▸ **RECORDED DATA**:
--
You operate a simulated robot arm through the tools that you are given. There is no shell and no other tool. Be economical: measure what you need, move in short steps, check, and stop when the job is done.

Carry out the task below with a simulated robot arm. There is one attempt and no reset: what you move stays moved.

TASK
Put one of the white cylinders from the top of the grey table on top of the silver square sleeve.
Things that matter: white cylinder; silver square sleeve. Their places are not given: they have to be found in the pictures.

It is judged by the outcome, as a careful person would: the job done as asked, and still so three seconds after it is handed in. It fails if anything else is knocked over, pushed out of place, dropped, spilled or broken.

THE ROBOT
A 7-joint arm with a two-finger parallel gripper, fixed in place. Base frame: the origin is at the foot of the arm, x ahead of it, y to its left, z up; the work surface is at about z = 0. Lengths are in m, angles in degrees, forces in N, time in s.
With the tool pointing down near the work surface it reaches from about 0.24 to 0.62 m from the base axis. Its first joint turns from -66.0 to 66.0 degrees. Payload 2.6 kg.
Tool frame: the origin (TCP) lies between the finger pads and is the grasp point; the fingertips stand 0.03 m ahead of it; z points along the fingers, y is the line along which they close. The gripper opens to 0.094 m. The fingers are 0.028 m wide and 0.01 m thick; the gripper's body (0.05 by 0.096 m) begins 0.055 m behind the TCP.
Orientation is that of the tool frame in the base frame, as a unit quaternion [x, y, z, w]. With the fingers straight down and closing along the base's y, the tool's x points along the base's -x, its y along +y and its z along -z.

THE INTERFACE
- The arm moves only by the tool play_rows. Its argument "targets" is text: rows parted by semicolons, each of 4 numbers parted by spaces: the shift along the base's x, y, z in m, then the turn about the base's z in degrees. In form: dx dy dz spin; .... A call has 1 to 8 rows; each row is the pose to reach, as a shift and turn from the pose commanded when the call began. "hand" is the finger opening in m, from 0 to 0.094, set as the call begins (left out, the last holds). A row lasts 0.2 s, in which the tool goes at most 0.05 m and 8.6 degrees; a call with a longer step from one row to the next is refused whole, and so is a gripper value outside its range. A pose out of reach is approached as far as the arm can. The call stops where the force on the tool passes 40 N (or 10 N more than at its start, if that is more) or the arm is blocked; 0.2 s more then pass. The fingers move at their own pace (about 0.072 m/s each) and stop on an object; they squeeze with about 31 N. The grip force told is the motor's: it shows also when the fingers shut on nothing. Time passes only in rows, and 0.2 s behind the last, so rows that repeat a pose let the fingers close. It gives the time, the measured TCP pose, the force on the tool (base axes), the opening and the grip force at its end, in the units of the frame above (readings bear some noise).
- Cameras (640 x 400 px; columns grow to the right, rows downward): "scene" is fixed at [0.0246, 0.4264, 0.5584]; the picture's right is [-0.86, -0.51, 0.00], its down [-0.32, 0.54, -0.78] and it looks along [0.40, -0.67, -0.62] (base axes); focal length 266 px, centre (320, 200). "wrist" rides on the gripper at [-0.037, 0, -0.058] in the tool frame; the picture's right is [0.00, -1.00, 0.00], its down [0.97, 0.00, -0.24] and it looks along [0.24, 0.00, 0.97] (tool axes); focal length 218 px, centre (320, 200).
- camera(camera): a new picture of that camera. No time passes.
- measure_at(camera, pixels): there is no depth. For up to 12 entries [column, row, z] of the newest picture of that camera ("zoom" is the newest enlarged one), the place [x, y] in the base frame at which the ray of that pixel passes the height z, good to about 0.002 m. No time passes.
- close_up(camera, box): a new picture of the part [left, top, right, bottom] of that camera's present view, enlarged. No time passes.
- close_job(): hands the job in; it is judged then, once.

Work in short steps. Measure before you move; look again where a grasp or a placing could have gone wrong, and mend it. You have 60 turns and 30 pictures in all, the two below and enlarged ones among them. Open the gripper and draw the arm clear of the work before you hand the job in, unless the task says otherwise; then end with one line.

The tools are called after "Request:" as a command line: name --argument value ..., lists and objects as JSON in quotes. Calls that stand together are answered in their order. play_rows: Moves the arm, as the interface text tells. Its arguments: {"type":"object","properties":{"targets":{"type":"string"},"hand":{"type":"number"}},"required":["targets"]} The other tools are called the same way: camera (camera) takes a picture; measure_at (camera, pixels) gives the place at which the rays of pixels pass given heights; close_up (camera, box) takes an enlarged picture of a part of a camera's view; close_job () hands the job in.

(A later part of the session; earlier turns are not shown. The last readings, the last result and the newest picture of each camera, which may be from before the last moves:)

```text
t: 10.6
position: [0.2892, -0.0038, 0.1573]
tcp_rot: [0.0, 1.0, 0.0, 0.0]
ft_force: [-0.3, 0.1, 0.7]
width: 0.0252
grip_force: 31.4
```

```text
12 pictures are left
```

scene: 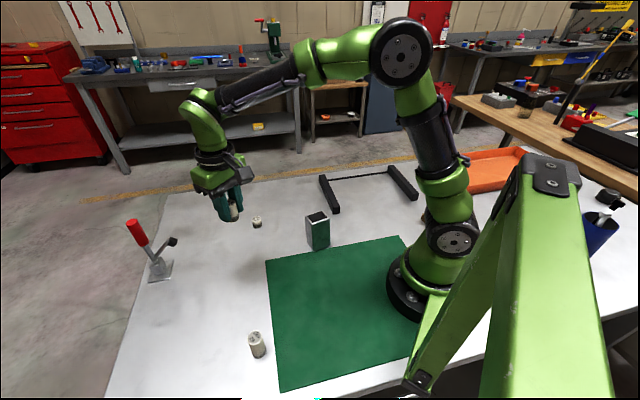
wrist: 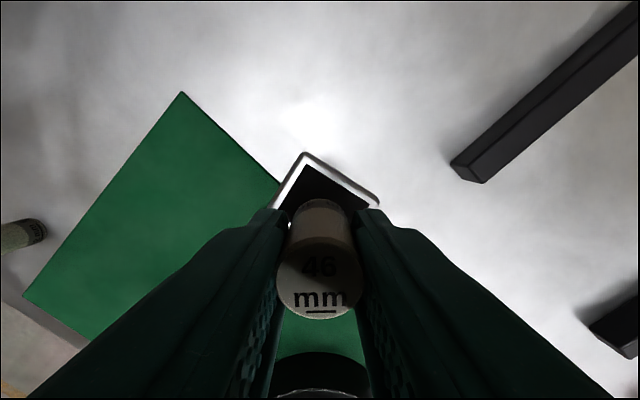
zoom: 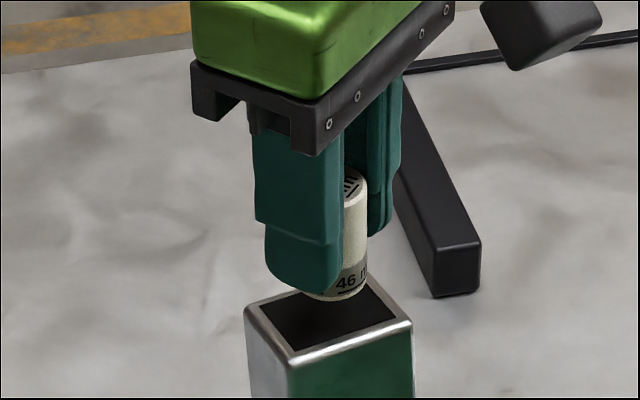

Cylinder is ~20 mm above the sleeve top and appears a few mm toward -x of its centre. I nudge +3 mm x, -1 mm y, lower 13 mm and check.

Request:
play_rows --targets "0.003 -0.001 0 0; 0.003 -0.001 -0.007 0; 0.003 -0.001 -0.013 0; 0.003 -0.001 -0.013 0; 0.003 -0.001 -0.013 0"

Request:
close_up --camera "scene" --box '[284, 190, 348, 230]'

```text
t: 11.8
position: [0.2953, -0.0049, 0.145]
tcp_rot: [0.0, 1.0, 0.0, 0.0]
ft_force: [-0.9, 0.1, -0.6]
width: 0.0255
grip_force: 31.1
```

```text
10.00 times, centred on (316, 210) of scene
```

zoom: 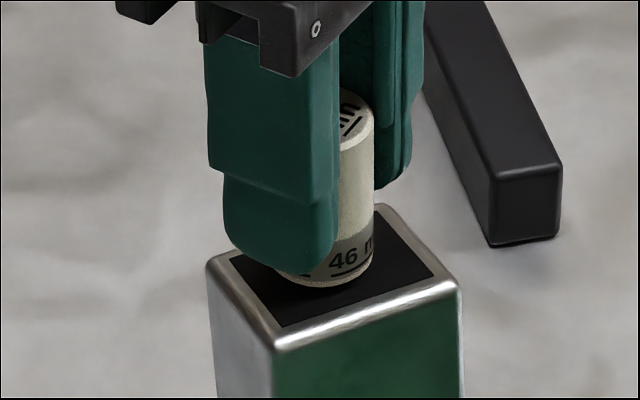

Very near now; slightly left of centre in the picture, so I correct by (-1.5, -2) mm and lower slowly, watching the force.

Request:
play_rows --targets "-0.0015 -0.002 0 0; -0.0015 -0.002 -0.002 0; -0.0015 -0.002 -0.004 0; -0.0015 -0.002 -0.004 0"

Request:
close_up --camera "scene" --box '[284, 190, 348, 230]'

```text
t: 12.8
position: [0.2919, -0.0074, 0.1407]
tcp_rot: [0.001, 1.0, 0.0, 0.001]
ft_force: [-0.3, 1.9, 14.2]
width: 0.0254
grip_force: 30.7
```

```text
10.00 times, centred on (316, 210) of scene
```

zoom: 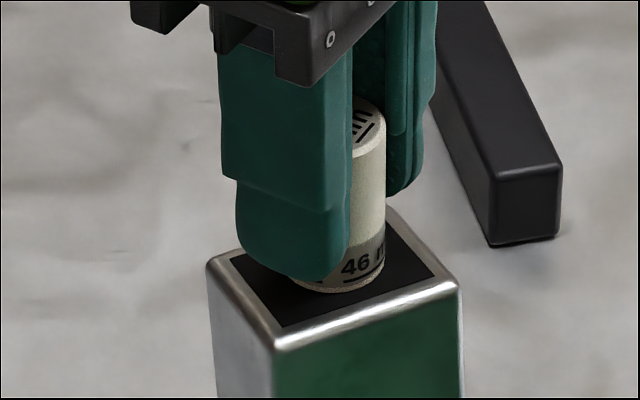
--
▸ **PROBLEM TO SOLVE**: Reproduce the whole listing above word for word, but not its pictures.

▸ **ANSWER IN FULL**:
You operate a simulated robot arm through the tools that you are given. There is no shell and no other tool. Be economical: measure what you need, move in short steps, check, and stop when the job is done.

Carry out the task below with a simulated robot arm. There is one attempt and no reset: what you move stays moved.

TASK
Put one of the white cylinders from the top of the grey table on top of the silver square sleeve.
Things that matter: white cylinder; silver square sleeve. Their places are not given: they have to be found in the pictures.

It is judged by the outcome, as a careful person would: the job done as asked, and still so three seconds after it is handed in. It fails if anything else is knocked over, pushed out of place, dropped, spilled or broken.

THE ROBOT
A 7-joint arm with a two-finger parallel gripper, fixed in place. Base frame: the origin is at the foot of the arm, x ahead of it, y to its left, z up; the work surface is at about z = 0. Lengths are in m, angles in degrees, forces in N, time in s.
With the tool pointing down near the work surface it reaches from about 0.24 to 0.62 m from the base axis. Its first joint turns from -66.0 to 66.0 degrees. Payload 2.6 kg.
Tool frame: the origin (TCP) lies between the finger pads and is the grasp point; the fingertips stand 0.03 m ahead of it; z points along the fingers, y is the line along which they close. The gripper opens to 0.094 m. The fingers are 0.028 m wide and 0.01 m thick; the gripper's body (0.05 by 0.096 m) begins 0.055 m behind the TCP.
Orientation is that of the tool frame in the base frame, as a unit quaternion [x, y, z, w]. With the fingers straight down and closing along the base's y, the tool's x points along the base's -x, its y along +y and its z along -z.

THE INTERFACE
- The arm moves only by the tool play_rows. Its argument "targets" is text: rows parted by semicolons, each of 4 numbers parted by spaces: the shift along the base's x, y, z in m, then the turn about the base's z in degrees. In form: dx dy dz spin; .... A call has 1 to 8 rows; each row is the pose to reach, as a shift and turn from the pose commanded when the call began. "hand" is the finger opening in m, from 0 to 0.094, set as the call begins (left out, the last holds). A row lasts 0.2 s, in which the tool goes at most 0.05 m and 8.6 degrees; a call with a longer step from one row to the next is refused whole, and so is a gripper value outside its range. A pose out of reach is approached as far as the arm can. The call stops where the force on the tool passes 40 N (or 10 N more than at its start, if that is more) or the arm is blocked; 0.2 s more then pass. The fingers move at their own pace (about 0.072 m/s each) and stop on an object; they squeeze with about 31 N. The grip force told is the motor's: it shows also when the fingers shut on nothing. Time passes only in rows, and 0.2 s behind the last, so rows that repeat a pose let the fingers close. It gives the time, the measured TCP pose, the force on the tool (base axes), the opening and the grip force at its end, in the units of the frame above (readings bear some noise).
- Cameras (640 x 400 px; columns grow to the right, rows downward): "scene" is fixed at [0.0246, 0.4264, 0.5584]; the picture's right is [-0.86, -0.51, 0.00], its down [-0.32, 0.54, -0.78] and it looks along [0.40, -0.67, -0.62] (base axes); focal length 266 px, centre (320, 200). "wrist" rides on the gripper at [-0.037, 0, -0.058] in the tool frame; the picture's right is [0.00, -1.00, 0.00], its down [0.97, 0.00, -0.24] and it looks along [0.24, 0.00, 0.97] (tool axes); focal length 218 px, centre (320, 200).
- camera(camera): a new picture of that camera. No time passes.
- measure_at(camera, pixels): there is no depth. For up to 12 entries [column, row, z] of the newest picture of that camera ("zoom" is the newest enlarged one), the place [x, y] in the base frame at which the ray of that pixel passes the height z, good to about 0.002 m. No time passes.
- close_up(camera, box): a new picture of the part [left, top, right, bottom] of that camera's present view, enlarged. No time passes.
- close_job(): hands the job in; it is judged then, once.

Work in short steps. Measure before you move; look again where a grasp or a placing could have gone wrong, and mend it. You have 60 turns and 30 pictures in all, the two below and enlarged ones among them. Open the gripper and draw the arm clear of the work before you hand the job in, unless the task says otherwise; then end with one line.

The tools are called after "Request:" as a command line: name --argument value ..., lists and objects as JSON in quotes. Calls that stand together are answered in their order. play_rows: Moves the arm, as the interface text tells. Its arguments: {"type":"object","properties":{"targets":{"type":"string"},"hand":{"type":"number"}},"required":["targets"]} The other tools are called the same way: camera (camera) takes a picture; measure_at (camera, pixels) gives the place at which the rays of pixels pass given heights; close_up (camera, box) takes an enlarged picture of a part of a camera's view; close_job () hands the job in.

(A later part of the session; earlier turns are not shown. The last readings, the last result and the newest picture of each camera, which may be from before the last moves:)

```text
t: 10.6
position: [0.2892, -0.0038, 0.1573]
tcp_rot: [0.0, 1.0, 0.0, 0.0]
ft_force: [-0.3, 0.1, 0.7]
width: 0.0252
grip_force: 31.4
```

```text
12 pictures are left
```

scene: 
wrist: 
zoom: 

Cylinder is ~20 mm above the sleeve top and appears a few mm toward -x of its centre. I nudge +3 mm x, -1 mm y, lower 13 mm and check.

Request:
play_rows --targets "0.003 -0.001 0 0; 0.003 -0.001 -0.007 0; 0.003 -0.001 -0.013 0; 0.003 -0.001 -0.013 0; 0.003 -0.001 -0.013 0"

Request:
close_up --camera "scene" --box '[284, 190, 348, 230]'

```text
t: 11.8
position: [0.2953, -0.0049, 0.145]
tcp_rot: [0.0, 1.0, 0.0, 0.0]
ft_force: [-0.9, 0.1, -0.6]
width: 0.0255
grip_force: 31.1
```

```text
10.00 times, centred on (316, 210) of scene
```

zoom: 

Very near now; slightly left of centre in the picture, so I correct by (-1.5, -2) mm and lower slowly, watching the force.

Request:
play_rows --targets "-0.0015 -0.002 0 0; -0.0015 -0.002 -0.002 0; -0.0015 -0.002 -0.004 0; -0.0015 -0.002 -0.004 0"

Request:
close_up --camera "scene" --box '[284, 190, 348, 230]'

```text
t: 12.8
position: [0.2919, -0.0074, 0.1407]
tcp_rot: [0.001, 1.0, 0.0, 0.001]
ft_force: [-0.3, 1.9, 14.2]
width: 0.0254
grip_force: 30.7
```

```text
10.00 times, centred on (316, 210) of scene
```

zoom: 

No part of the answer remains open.